Table 1. Calibration values obtained from data represented in Figure 2b.

Equation	Intercept (a)	Slope (b)	Residual Sum of Squares	Pearson’s	R-Square	Adj. R-Square
y = a + b.x	0.0589 ± 0.0315	1.3974 ± 0.0311	0.0122	0.9980	0.9961	0.9956

.

$${3Na}_2{CO}_3+{2C}_6{H}_8{O}_7\to {2Na}_3{(C}_6{H}_5{O}_7)+{3H}_{2}O+{3CO}_2$$

(2)

3.2. Sensor Validation

Tests were made in a laboratory aquaculture system (V = 1 m³ of dechlorinated freshwater), with a culture tank and water filtering systems (Figure 3a). This system recreates the environment of a Recirculating Aquaculture System (RAS) existent in several aquaculture facilities.

Gaseous carbon dioxide was injected in the tank to simulate the presence of a certain biomass of fish, controlled by a flow controller (7.5 mL·min⁻¹) and the experience was repeated twice in the same day.

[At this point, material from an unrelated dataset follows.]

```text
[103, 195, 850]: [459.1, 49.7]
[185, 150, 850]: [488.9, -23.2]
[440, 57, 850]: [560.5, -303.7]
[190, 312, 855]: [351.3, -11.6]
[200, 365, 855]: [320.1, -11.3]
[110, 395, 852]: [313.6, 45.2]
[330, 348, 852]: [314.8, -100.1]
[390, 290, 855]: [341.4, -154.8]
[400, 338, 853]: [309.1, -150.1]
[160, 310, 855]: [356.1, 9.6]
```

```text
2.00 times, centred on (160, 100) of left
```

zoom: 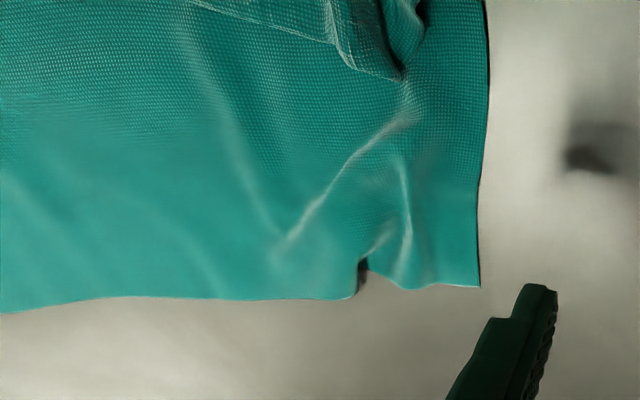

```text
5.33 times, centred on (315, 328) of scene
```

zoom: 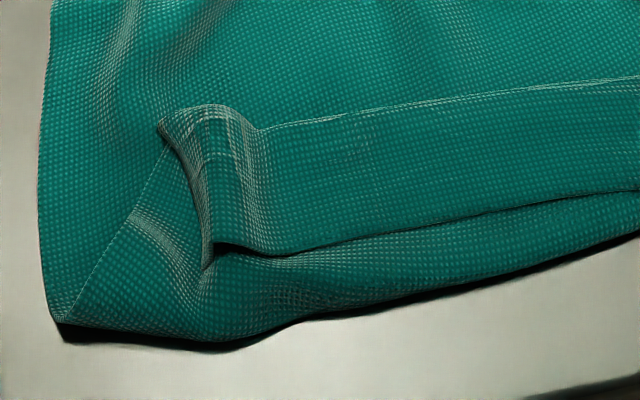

Each CO₂ injection lasted 1 h and the registered sensor data is plotted in Figure 3b.

The performance of the new dCO₂ sensor is almost the same after two injections, showing up to approximately 14.5 mg·L⁻¹ (see Figure 3b). Furthermore, the carbonate hardness (KH, Aquapex kit test) and the pH of the water (after full injection) were also accessed and from these parameters the dCO₂ was calculated to be in the range between 14.3 and 18.0 mg·L⁻¹ (

Table 2. Water parameters used to estimate the amount of dissolved CO₂ in water.

KH (Degrees, German Units)	T (°C)	pH	[dCO2] (mg·L−1)
5–6	15	7.0–7.1	14.3–18.0 *

* http://www.aquahobby.com/articles/b_phxkh.php.

).

4. Conclusions

In conclusion it is possible to say that the new colorimetric fiber optic based probe is appropriate to work in low CO₂ levels situations. These tests have shown the suitability of the sensor and it fast and precise detection in close to real applications. The dissolved carbon dioxide showed by the colorimetric sensor is in the range of concentrations estimated by the pH, carbonate hardness and temperature. It is secure to say that the sensor needs a complementary work on the sensing scheme but also in the sensor body to optimize its functionality and avoid the effect of the external interferences present in the real environment.